Mark Hughes: Electric F1 cars without downforce? It's one option
Honda's announcement that it will leave Formula 1 at the end of 2021 infers that F1 is no longer aligned with future automotive R&D. So what happens next?
Honda’s announcement that it will quit F1 at the end of next season was obviously a pretty serious blow to the category, leaving just two automotive companies involved (in addition to Ferrari) from 2022 onwards and no prospect of any new ones joining under the current hybrid power unit regulations, set to run to the end of 2025. But of more concern than the fact of Honda’s withdrawal should be the reasons it gave for the decision. “As the automobile industry undergoes a once-in-a- hundred-years period of great transformation,” said the company’s group CEO Takahiro Hachigo, “Honda has decided to strive for the realisation of carbon neutrality by 2050. As a part of this change, we decided to allocate our energy management and fuel technologies, as well as our human resources amassed through F1 activities, to the research and development of advanced power units and energy technologies.”
Honda believes its long-term survivability depends upon meeting the environmental challenge and that it needs the brains and resource from its F1 power unit programme to help it do that – but not F1 itself. The inference is that F1 is no longer aligned with future automotive R&D, that further knowledge of units is no longer relevant.
The automotive mass market future is some form of electric, either battery electric or hydrogen fuel cell electric. Until the energy from which the electricity grid is powered is itself renewable, the environmental advantages of a battery electric car are not there. The battery electric car needs to cover between 80,000-220,000 miles before it covers the environmental cost of the production of its batteries compared to a petrol car. The hydrogen cell is even more environmentally costly to manufacture. That switchover point comes down drastically – to 18,000 miles for battery electric – if the electricity grid is derived from renewables only. Automotive companies are planning on the wider world sorting out renewable-powered grids and when that has happened, they need to have the appropriate cars ready to take advantage. As such, electric racing looks to have a far better chance of being relevant to automotive R&D than hybrids.
“What if the entire sport, not just Formula 1, forgot about downforce?”
Formula E uses battery electric cars. They can race for 45 minutes at lap speeds slower than those of an F3 car. What would be required for F1-appropriate speeds and GP duration? Ostensibly, a battery with around 10 times the density of the best technology available today. F1 is great at accelerating technology, but not to the extent of a tenfold advance.

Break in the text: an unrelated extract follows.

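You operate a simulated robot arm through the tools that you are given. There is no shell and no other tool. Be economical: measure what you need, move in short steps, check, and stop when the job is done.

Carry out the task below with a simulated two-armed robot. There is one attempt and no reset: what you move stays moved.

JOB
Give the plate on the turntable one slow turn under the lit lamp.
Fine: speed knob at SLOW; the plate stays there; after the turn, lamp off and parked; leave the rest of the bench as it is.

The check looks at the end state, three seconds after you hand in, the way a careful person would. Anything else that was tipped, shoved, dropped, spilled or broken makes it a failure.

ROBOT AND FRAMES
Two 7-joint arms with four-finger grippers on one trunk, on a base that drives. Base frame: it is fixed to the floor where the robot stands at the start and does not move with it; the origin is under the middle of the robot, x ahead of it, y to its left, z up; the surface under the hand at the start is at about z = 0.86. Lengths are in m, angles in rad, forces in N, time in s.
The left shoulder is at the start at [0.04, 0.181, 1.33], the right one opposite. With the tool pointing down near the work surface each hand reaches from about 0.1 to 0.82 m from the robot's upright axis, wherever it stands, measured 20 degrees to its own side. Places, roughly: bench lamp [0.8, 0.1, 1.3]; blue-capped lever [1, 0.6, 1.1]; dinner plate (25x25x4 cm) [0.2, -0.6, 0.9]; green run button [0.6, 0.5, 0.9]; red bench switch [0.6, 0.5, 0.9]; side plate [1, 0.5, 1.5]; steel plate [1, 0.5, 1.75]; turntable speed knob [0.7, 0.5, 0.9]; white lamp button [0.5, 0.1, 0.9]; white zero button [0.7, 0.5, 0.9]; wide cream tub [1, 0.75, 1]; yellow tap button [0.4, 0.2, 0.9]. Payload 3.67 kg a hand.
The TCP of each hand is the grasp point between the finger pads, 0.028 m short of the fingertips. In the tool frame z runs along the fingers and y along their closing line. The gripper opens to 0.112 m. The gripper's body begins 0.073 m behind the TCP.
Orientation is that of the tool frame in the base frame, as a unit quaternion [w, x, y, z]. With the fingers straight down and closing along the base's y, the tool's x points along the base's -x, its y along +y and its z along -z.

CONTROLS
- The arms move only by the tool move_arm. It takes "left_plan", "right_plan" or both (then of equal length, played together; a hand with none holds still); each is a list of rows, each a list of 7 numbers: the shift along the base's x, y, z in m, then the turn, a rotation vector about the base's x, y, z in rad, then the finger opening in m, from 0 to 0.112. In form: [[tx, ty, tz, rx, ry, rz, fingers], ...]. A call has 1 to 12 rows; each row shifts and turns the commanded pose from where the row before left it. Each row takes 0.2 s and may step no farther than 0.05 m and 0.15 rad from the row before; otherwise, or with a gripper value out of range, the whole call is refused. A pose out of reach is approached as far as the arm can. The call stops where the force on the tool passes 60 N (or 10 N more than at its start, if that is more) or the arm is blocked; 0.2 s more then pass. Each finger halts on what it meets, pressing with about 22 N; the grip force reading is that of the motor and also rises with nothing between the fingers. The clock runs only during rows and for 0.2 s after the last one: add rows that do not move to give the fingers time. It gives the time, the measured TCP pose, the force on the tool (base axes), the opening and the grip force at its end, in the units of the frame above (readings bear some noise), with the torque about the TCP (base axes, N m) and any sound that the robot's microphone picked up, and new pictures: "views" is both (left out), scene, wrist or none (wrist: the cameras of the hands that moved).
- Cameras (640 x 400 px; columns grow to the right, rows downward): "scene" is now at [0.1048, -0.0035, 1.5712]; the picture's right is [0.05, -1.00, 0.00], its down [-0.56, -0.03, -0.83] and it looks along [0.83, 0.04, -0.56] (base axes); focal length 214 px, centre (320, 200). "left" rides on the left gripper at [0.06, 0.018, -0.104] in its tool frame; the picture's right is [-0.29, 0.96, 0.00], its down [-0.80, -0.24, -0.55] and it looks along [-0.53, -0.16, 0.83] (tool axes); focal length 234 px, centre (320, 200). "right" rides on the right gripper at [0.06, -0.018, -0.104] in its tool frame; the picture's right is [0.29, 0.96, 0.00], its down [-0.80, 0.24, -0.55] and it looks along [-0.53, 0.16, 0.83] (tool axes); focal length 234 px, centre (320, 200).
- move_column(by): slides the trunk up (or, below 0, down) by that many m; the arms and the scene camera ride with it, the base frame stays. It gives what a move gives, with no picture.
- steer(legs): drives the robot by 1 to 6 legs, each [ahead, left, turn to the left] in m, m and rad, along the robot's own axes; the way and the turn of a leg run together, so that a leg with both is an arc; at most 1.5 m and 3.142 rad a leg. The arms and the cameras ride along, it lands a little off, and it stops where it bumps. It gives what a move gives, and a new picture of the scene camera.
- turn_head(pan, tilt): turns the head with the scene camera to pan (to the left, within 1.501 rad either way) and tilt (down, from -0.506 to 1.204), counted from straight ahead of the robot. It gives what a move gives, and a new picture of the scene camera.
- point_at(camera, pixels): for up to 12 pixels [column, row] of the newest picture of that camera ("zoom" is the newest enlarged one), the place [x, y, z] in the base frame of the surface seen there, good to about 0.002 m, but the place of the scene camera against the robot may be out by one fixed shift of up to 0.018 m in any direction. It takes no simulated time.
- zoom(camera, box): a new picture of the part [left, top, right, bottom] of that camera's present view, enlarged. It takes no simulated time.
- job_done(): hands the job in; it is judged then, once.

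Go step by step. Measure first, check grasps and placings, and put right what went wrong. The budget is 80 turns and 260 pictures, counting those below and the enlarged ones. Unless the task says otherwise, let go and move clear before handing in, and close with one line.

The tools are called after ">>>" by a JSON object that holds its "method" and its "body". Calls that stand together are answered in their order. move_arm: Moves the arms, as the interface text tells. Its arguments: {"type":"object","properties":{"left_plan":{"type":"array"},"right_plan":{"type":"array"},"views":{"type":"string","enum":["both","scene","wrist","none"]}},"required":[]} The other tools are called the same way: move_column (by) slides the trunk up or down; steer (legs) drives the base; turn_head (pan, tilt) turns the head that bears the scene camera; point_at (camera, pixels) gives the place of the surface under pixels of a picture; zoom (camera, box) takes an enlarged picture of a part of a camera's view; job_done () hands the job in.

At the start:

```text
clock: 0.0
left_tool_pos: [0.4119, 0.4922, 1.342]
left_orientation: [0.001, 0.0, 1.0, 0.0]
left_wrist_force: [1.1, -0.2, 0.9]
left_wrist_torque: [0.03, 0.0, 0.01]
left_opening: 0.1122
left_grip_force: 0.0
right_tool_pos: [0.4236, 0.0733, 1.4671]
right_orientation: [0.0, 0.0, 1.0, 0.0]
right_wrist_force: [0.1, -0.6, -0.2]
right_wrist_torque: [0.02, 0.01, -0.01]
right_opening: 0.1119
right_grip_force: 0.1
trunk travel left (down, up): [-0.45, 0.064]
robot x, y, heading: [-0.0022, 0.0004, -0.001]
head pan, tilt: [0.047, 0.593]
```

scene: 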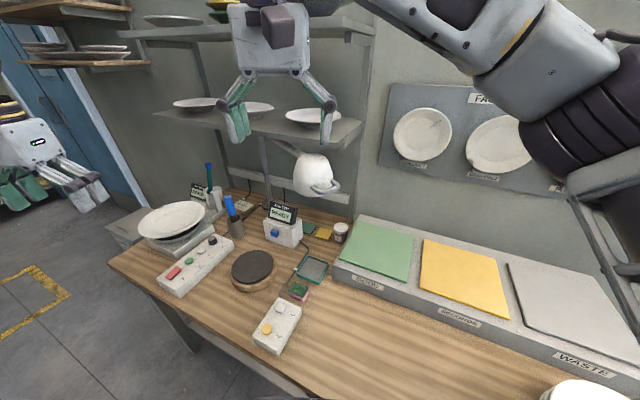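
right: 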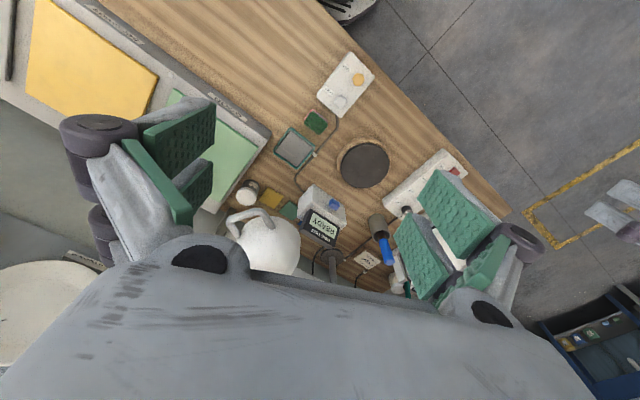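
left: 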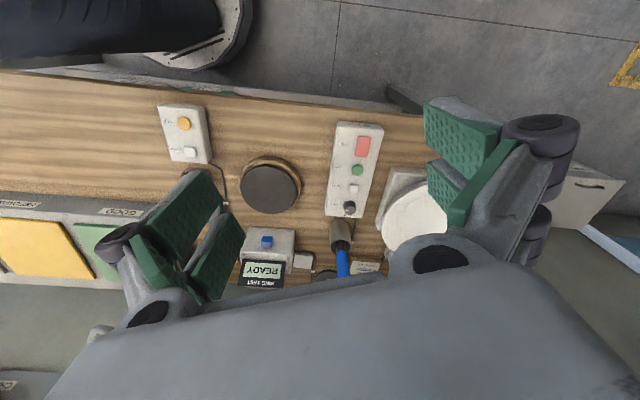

It would be relatively simple to make the Formula E car much faster than it is, but not to the extent that it could be anywhere near F1 lap times or durability, as current Formula E driver Lucas di Grassi explains. “By doubling the powertrain – putting the rear powertrain we have now in the front as well, it would increase power to 500kW [670bhp]. Because it would then be four- wheel-drive it would accelerate 0-200kmh [124mph] in about the same time as F1 and because you would then have energy recovery from two axles rather than one, you could reduce the size of the battery so the car weighed the same but had twice the power. I have calculated it would cost only seven per cent more than currently. So straight away the car would be much faster but lasts the same amount of time.”
Although its straight-line performance would be comparable to an F1, lap times would be light years away. The Formula E car carries almost no downforce. As soon as you introduce downforce and the squaring resistance of drag, the battery drains like a sieve. Seven hundred horsepower of battery with current levels of F1 downforce would have the battery spent in 15 minutes! Not much of a grand prix.
What if the entire sport, not just Formula 1, forgot about downforce? That way you could still have an electric F1 as the notional pinnacle series. Yes, Formula E has exclusivity rights to electric-powered single-seaters but that can be solved very simply – with cash.
“There is a triangle of demands,” says Di Grassi. “You want entertainment, affordable costs and R&D. But it’s such a delicate balance. Make it too R&D heavy and you end up with domination by whoever does the most of it, like Ferrari in the 2000s or Mercedes now. To get competition between the cars you need to limit the R&D, but not so much that the manufacturers can’t develop their technology. And it needs to be affordable. A Formula E car costs around $1m. An F1 car about $20m.”
It also needs to remain impressive. “It can’t be so slow that it’s perceived to be easy,” agrees Di Grassi. “It needs to be very quick, with very aggressive acceleration and top speed, but not necessarily lap time. I think there could be a much sweeter sweet spot than we have.”
Or F1 might at some point consider not even trying to align with the automotive manufacturers. It was they, after all, who pressed for the hybrid formula yet only three of them joined (if we exclude Ferrari on the assumption it would be there regardless) and soon it will be back to two. It might consider the risky idea of going outlaw and reintroducing petrol engines, much smaller than the hybrids. Like for example a three-cylinder, turbocharged 1-litre screamer in a lightweight car that would use less fuel than the hybrids, even if not so efficiently. There’s a fork in the road and F1 will need to decide soon which one it is taking.